* start *

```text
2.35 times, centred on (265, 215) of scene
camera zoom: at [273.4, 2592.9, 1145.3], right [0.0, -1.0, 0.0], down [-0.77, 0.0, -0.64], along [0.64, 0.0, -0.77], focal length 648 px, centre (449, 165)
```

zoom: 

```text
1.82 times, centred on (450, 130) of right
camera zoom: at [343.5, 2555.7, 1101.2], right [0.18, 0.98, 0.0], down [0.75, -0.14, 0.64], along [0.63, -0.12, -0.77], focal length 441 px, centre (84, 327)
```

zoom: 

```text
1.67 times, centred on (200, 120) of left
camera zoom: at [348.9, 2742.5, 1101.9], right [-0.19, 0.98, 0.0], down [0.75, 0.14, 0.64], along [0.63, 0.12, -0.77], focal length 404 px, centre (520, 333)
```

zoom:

* end *

Transcribe the whole listing with nothing added or left out.

- **Expected answer**:
```text
2.35 times, centred on (265, 215) of scene
camera zoom: at [273.4, 2592.9, 1145.3], right [0.0, -1.0, 0.0], down [-0.77, 0.0, -0.64], along [0.64, 0.0, -0.77], focal length 648 px, centre (449, 165)
```

zoom: 

```text
1.82 times, centred on (450, 130) of right
camera zoom: at [343.5, 2555.7, 1101.2], right [0.18, 0.98, 0.0], down [0.75, -0.14, 0.64], along [0.63, -0.12, -0.77], focal length 441 px, centre (84, 327)
```

zoom: 

```text
1.67 times, centred on (200, 120) of left
camera zoom: at [348.9, 2742.5, 1101.9], right [-0.19, 0.98, 0.0], down [0.75, 0.14, 0.64], along [0.63, 0.12, -0.77], focal length 404 px, centre (520, 333)
```

zoom:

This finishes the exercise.